KOCHI: Driven by various reasons, more and more girls/women are getting behind the wheels of cars or start riding bi-wheelers in the state. The sight does not arouse one's curiosity any more. Unlike in the past, when women shied away from driving, the present-day folk --- be it students, professionals or homemakers --- find it convenient. The gearless vehicles have only spurred the growth in the trend.
The number of women getting driving licence in the state has grown five times in 2017 from the number in 2005. That is, if the number of women getting a driving license stood at 38,636 in 2005, the figure is as high as 1,91,443 in 2017, almost five times the figure 12 years back.
In the case of men, the number is still high but they are growing at a slower pace -- 249,890 new licence holders in 2005 while it stands at 348,443 in 2017, a growth of nearly 40 per cent.
According to the Motor Vehicle Department (MVD), the total number of women drivers in Kerala stood at 15,63,783, up 47.30 per cent since 2005 while for men it is at 68,49,583, growing at a slower 24.46 per cent in the same period. Every year, there's an increase in the number of women approaching me to join driving classes, said Rajeevan, who has been running a driving school at Tripunithura for the past 20 years.
Joint Transport Commissioner Rajeev Puthalath said increasing number of them joining work in various sectors --- some with odd shift timing --- and hassles of public transportation system are prompting women to take licence. Take IT professionals for example. Considering their timings, it's always easier for them to reach their workplace in own vehicles, said Puthalath.
But then, it's not just professionals who make up the number.
"My husband is a naval officer and I can't rely on him when it comes to doing daily shopping. I used to wait for him earlier, but I took licence two years ago and life has become easier for me and our kids", said Diya Mariam, a homemaker.

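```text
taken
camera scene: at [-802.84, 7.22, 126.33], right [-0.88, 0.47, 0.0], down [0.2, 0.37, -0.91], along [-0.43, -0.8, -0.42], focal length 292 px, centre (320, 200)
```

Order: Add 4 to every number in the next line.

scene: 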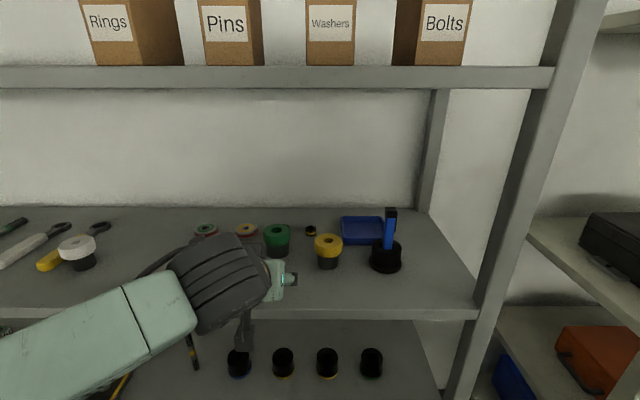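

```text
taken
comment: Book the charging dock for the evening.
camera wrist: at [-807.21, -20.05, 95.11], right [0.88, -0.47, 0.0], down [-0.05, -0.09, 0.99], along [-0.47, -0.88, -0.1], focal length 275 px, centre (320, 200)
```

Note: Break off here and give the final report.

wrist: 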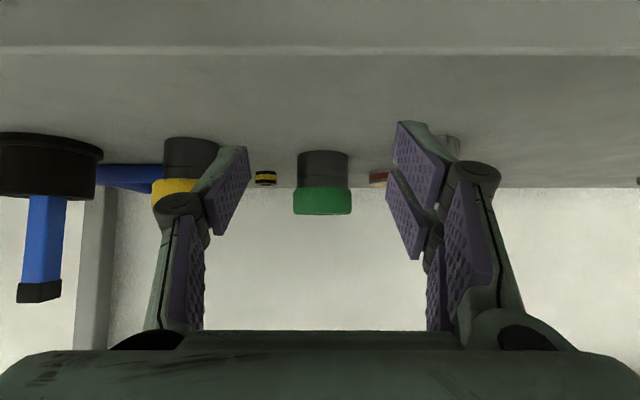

And women are now considered safe drivers, obeying rules. Women generally drive safely compared to men and they mostly don't break rules. They aren't known for rash driving or speeding. The more women drivers, the safer will be our roads, said Puthalath.
Anupa Renjith, a Chengannur native now residing in Visakhapatnam, pointed out a reason for it. "In Kerala, we're actually taught well compared to other states. While you can manage a licence in lesser time in other states, instructors in Kerala give the 'learners' more time on the roads, teaching them."
MVD officers said most accidents in the state are caused by men vis-a-vis women, but then it may also be due to the fact that the former are still an overwhelming majority on the roads. Last year saw 38,470 cases of accidents, 4,131 deaths and 42,671 injured in road accidents in the state.
Traffic West, Assistant Commissioner M A Nazir said, "It's a simple road culture that the drivers have to follow while driving. Compared to men, women usually follow a safe path. Women drivers are less rash and around 60 per cent of the accidents are caused by speeding two-wheelers and four-wheelers, also killing the pedestrians. Men and women should follow traffic rules for a safe journey."
Sanjitha Salem, a city resident, said, "I've been driving for four years in Kochi, and I find many expert women drivers on the busy roads of Kochi. I get glares and looks from men if I overtake them, yet things have changed a lot for women drivers now. It will give more girls/women the confidence to join driving schools."